What is expected:
All the data must come back unchanged, except that pictures are left out.

Given data:
..........

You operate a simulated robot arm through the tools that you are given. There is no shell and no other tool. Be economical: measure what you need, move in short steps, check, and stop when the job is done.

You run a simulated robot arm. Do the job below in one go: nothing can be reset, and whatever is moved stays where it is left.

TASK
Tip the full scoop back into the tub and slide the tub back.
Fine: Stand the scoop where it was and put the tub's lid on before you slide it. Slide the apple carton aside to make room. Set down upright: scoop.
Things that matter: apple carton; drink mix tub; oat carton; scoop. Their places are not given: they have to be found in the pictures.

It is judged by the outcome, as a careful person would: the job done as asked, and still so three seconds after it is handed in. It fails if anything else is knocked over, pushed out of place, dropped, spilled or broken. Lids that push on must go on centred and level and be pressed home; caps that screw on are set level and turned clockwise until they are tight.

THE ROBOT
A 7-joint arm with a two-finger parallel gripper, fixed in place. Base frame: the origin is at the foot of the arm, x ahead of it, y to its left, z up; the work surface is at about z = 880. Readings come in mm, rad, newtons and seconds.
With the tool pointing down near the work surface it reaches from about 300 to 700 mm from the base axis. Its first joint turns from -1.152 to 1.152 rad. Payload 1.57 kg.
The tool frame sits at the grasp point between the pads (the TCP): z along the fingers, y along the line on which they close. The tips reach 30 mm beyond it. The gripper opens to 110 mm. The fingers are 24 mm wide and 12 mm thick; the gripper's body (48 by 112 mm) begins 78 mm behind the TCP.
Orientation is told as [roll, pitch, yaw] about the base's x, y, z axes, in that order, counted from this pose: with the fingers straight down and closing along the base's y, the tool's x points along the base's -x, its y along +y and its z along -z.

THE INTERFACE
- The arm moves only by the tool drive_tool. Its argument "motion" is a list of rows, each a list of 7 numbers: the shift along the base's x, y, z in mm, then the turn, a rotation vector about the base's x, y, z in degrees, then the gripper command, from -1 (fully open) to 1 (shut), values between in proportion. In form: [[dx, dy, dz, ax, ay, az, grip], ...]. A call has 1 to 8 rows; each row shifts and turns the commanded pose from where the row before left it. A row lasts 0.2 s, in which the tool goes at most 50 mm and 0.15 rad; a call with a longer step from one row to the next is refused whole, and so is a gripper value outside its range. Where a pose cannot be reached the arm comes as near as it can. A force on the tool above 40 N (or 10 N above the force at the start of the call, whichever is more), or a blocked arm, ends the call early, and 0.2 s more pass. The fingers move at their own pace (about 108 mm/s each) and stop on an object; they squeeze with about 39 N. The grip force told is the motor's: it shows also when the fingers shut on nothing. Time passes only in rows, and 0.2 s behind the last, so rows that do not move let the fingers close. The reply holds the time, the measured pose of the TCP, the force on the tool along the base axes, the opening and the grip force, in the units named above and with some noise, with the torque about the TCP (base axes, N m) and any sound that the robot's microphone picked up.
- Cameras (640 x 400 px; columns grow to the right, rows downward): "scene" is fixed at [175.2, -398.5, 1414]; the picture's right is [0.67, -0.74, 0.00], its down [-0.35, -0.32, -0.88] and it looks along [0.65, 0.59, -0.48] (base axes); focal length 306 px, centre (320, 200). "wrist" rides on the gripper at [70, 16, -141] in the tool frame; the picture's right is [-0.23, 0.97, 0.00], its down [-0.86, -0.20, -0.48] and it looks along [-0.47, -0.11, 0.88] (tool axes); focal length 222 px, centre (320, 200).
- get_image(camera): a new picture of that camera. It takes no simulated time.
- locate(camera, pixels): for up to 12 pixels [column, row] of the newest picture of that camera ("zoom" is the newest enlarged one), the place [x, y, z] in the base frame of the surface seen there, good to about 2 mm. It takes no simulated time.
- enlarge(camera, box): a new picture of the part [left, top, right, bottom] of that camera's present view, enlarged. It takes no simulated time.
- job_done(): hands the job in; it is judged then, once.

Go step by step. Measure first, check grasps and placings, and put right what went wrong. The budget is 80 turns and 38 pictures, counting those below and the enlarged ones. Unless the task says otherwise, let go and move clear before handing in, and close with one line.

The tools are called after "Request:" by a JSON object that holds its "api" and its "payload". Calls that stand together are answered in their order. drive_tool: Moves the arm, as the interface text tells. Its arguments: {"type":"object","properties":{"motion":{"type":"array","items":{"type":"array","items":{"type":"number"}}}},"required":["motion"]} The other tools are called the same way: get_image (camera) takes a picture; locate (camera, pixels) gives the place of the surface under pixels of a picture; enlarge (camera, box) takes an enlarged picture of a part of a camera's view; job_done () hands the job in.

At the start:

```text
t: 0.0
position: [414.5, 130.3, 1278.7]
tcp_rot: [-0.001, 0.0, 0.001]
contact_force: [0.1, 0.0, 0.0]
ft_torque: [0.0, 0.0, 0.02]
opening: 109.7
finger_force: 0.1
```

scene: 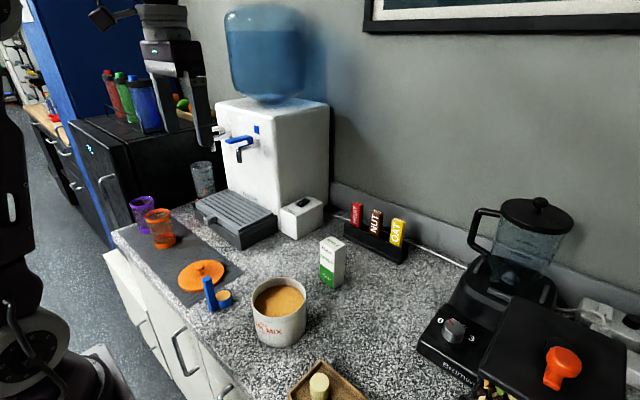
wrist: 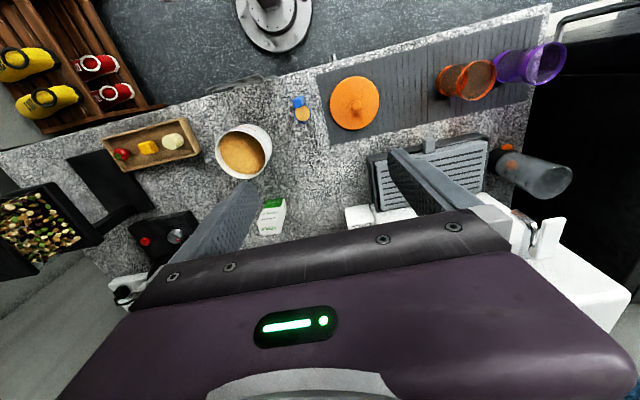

..........

Solved exercise:
You operate a simulated robot arm through the tools that you are given. There is no shell and no other tool. Be economical: measure what you need, move in short steps, check, and stop when the job is done.

You run a simulated robot arm. Do the job below in one go: nothing can be reset, and whatever is moved stays where it is left.

TASK
Tip the full scoop back into the tub and slide the tub back.
Fine: Stand the scoop where it was and put the tub's lid on before you slide it. Slide the apple carton aside to make room. Set down upright: scoop.
Things that matter: apple carton; drink mix tub; oat carton; scoop. Their places are not given: they have to be found in the pictures.

It is judged by the outcome, as a careful person would: the job done as asked, and still so three seconds after it is handed in. It fails if anything else is knocked over, pushed out of place, dropped, spilled or broken. Lids that push on must go on centred and level and be pressed home; caps that screw on are set level and turned clockwise until they are tight.

THE ROBOT
A 7-joint arm with a two-finger parallel gripper, fixed in place. Base frame: the origin is at the foot of the arm, x ahead of it, y to its left, z up; the work surface is at about z = 880. Readings come in mm, rad, newtons and seconds.
With the tool pointing down near the work surface it reaches from about 300 to 700 mm from the base axis. Its first joint turns from -1.152 to 1.152 rad. Payload 1.57 kg.
The tool frame sits at the grasp point between the pads (the TCP): z along the fingers, y along the line on which they close. The tips reach 30 mm beyond it. The gripper opens to 110 mm. The fingers are 24 mm wide and 12 mm thick; the gripper's body (48 by 112 mm) begins 78 mm behind the TCP.
Orientation is told as [roll, pitch, yaw] about the base's x, y, z axes, in that order, counted from this pose: with the fingers straight down and closing along the base's y, the tool's x points along the base's -x, its y along +y and its z along -z.

THE INTERFACE
- The arm moves only by the tool drive_tool. Its argument "motion" is a list of rows, each a list of 7 numbers: the shift along the base's x, y, z in mm, then the turn, a rotation vector about the base's x, y, z in degrees, then the gripper command, from -1 (fully open) to 1 (shut), values between in proportion. In form: [[dx, dy, dz, ax, ay, az, grip], ...]. A call has 1 to 8 rows; each row shifts and turns the commanded pose from where the row before left it. A row lasts 0.2 s, in which the tool goes at most 50 mm and 0.15 rad; a call with a longer step from one row to the next is refused whole, and so is a gripper value outside its range. Where a pose cannot be reached the arm comes as near as it can. A force on the tool above 40 N (or 10 N above the force at the start of the call, whichever is more), or a blocked arm, ends the call early, and 0.2 s more pass. The fingers move at their own pace (about 108 mm/s each) and stop on an object; they squeeze with about 39 N. The grip force told is the motor's: it shows also when the fingers shut on nothing. Time passes only in rows, and 0.2 s behind the last, so rows that do not move let the fingers close. The reply holds the time, the measured pose of the TCP, the force on the tool along the base axes, the opening and the grip force, in the units named above and with some noise, with the torque about the TCP (base axes, N m) and any sound that the robot's microphone picked up.
- Cameras (640 x 400 px; columns grow to the right, rows downward): "scene" is fixed at [175.2, -398.5, 1414]; the picture's right is [0.67, -0.74, 0.00], its down [-0.35, -0.32, -0.88] and it looks along [0.65, 0.59, -0.48] (base axes); focal length 306 px, centre (320, 200). "wrist" rides on the gripper at [70, 16, -141] in the tool frame; the picture's right is [-0.23, 0.97, 0.00], its down [-0.86, -0.20, -0.48] and it looks along [-0.47, -0.11, 0.88] (tool axes); focal length 222 px, centre (320, 200).
- get_image(camera): a new picture of that camera. It takes no simulated time.
- locate(camera, pixels): for up to 12 pixels [column, row] of the newest picture of that camera ("zoom" is the newest enlarged one), the place [x, y, z] in the base frame of the surface seen there, good to about 2 mm. It takes no simulated time.
- enlarge(camera, box): a new picture of the part [left, top, right, bottom] of that camera's present view, enlarged. It takes no simulated time.
- job_done(): hands the job in; it is judged then, once.

Go step by step. Measure first, check grasps and placings, and put right what went wrong. The budget is 80 turns and 38 pictures, counting those below and the enlarged ones. Unless the task says otherwise, let go and move clear before handing in, and close with one line.

The tools are called after "Request:" by a JSON object that holds its "api" and its "payload". Calls that stand together are answered in their order. drive_tool: Moves the arm, as the interface text tells. Its arguments: {"type":"object","properties":{"motion":{"type":"array","items":{"type":"array","items":{"type":"number"}}}},"required":["motion"]} The other tools are called the same way: get_image (camera) takes a picture; locate (camera, pixels) gives the place of the surface under pixels of a picture; enlarge (camera, box) takes an enlarged picture of a part of a camera's view; job_done () hands the job in.

At the start:

```text
t: 0.0
position: [414.5, 130.3, 1278.7]
tcp_rot: [-0.001, 0.0, 0.001]
contact_force: [0.1, 0.0, 0.0]
ft_torque: [0.0, 0.0, 0.02]
opening: 109.7
finger_force: 0.1
```

scene: 
wrist: 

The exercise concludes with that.